-- Extract to read --
## start

Re: Array irregularites in C++

Al wrote:


Then we are disagreeing on terminology. :-)

Using my terminology (see my reply to Seungbeom Kim) a literal exists
in the compile-time realm, and its size and contents are known. That
doesn't prevent any dynamic structure to be initialized by a literal,
of course.


That may be so, but there's a limit to regularity as well. If the
language ignores some fundamental property, such as the "compile-time"
vs "run-time" determinacy discussed here, the language sacrifices
expressivity for uniformity.


In my view, the reason why this should not be allowed is because you
try to mutate a constant. This is a regular rule.

Without the ability to express a static (compile-time) property the
language becomes less expressive. You can clearly deduce that the
written expression "{1, 2, 3}" contains three elements of int. If the
language uses the "{}" braces to denote arrays, then you can go on to
deduce that the expression is an "array <int, 3>"; a static constant.
If the latter is not expressible you lose something (generic
programming and meta-programming is the processing of static entities;
types and constants).

That is not to say that something like what you wrote shouldn't be
possible. But conceptually it expresses a conversion of a static
construct to a dynamic one. I prefer to make that clear:

  // Initialize a stack with an array literal.
  // typeid ({1, 2, 3}) == typeid (array <int, 3>)
  stack <int> ({1, 2, 3}).pop ();

  // The above requires a stack constructor:
  template <class T, size_t N>
  stack <T>::stack (array <T, N>&);

This conveniently allows you to initialize many types of dynamic
structures by literals, which of course is something C++ already
depends on.

## end

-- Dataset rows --
## start

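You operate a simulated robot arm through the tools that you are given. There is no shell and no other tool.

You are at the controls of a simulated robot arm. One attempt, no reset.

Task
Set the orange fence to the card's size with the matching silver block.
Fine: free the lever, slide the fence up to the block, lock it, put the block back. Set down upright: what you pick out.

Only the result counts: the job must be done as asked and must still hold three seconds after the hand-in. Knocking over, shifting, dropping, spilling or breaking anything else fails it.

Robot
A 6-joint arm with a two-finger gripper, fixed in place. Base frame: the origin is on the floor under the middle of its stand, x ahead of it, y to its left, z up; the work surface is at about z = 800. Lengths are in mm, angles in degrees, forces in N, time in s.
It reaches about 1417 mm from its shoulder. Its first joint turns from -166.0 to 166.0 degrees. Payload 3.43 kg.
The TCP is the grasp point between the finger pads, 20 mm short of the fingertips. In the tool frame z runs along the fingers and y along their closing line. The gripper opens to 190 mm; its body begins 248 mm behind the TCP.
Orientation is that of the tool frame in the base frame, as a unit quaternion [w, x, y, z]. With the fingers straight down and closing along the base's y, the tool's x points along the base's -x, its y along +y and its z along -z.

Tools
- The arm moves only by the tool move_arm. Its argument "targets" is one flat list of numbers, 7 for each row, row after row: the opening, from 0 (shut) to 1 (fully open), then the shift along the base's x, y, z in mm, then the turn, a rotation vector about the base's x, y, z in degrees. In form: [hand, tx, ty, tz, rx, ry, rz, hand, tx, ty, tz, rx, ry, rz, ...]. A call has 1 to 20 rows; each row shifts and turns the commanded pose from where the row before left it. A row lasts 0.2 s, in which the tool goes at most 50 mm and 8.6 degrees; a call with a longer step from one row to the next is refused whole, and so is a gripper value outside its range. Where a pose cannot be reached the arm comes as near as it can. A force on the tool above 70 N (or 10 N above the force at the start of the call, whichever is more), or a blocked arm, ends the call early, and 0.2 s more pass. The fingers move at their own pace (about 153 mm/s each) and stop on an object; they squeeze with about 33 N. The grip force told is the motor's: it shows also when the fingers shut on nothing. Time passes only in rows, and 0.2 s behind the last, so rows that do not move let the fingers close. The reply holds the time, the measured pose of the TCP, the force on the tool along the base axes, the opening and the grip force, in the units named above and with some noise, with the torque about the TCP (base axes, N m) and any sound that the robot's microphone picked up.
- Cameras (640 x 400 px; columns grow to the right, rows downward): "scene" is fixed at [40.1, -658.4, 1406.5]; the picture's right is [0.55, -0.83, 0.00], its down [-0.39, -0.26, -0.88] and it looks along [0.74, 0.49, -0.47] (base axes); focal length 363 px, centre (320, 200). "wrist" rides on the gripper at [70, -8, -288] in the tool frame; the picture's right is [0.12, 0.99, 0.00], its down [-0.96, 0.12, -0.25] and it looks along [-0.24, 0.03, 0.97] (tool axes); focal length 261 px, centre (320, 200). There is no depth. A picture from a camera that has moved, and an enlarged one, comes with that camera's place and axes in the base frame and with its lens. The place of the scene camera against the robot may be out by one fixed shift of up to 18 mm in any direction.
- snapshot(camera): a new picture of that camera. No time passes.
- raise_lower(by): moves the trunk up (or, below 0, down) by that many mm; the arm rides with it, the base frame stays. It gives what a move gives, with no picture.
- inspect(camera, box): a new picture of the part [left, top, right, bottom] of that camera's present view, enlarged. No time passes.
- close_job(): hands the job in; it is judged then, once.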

## end
## start

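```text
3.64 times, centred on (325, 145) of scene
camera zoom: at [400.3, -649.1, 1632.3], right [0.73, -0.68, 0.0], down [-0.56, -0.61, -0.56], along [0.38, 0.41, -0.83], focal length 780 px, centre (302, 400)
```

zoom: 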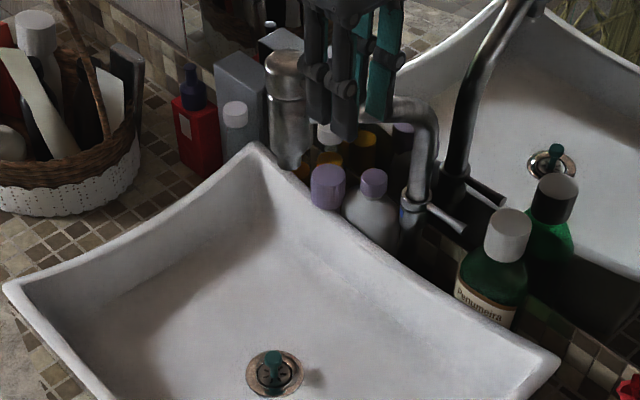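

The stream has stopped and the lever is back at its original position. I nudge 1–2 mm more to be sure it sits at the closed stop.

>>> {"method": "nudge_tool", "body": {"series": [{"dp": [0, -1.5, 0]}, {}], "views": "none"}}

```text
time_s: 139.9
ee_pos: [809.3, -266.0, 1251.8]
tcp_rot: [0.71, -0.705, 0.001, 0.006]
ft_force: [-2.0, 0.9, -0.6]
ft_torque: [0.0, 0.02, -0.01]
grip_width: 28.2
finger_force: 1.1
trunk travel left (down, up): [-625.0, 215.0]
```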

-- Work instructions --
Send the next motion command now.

## end

-- Work instructions --
I need the extract to read continued from the place where it stops.

-- Answer to this exercise --
While distinguishing between static and dynamic constructs implies
differences, it doesn't have to imply irregularity or lack of safety,
and both type of constructs can be designed to work very similarly both
conceptually and syntactically. For example:

  array <int, 3> a; // Static constant size.
  const vector <int> b (3); // Constant size.
  a = array <int, 3> (); // Error: const violation.
  b = vector <int> (); // Error: const violation.
  a.push_back (1); // Error: syntax error.
  b.push_back (1); // Error: const violation.
  int i = a [5]; // Error: out-of-bounds.
  int j = b [5]; // Error: out-of-bounds.

The latter two may not be detected in C++ at compile-time, but
theoretically nothing prevents it. It is possible to deduce the sizes
of both the array and the vector. So a static type is very similar to a
constant dynamic type. In the extreme you could define array as a
synonym for a const vector:

  template <class T, size_t N>
  alias array = const vector <T, N>;

In short, there need not be much irregularity between static and
dynamic types.


C++ does this all the time:

  float f = 1; // implicitly converted
  void print (std::string s);
  print ("Hello"); // implicitly converted

In C++0x, the following will (hopefully) be possible:

  void print (std::vector <int> v);
  print ({1, 2, 3}); // implicitly converted


See my reply to Seungbeom Kim for some really nice and regular syntax.


It's obviously very useful; you just described the von Neumann
architecture in terms of a basic language construct. That's expressive!
:-)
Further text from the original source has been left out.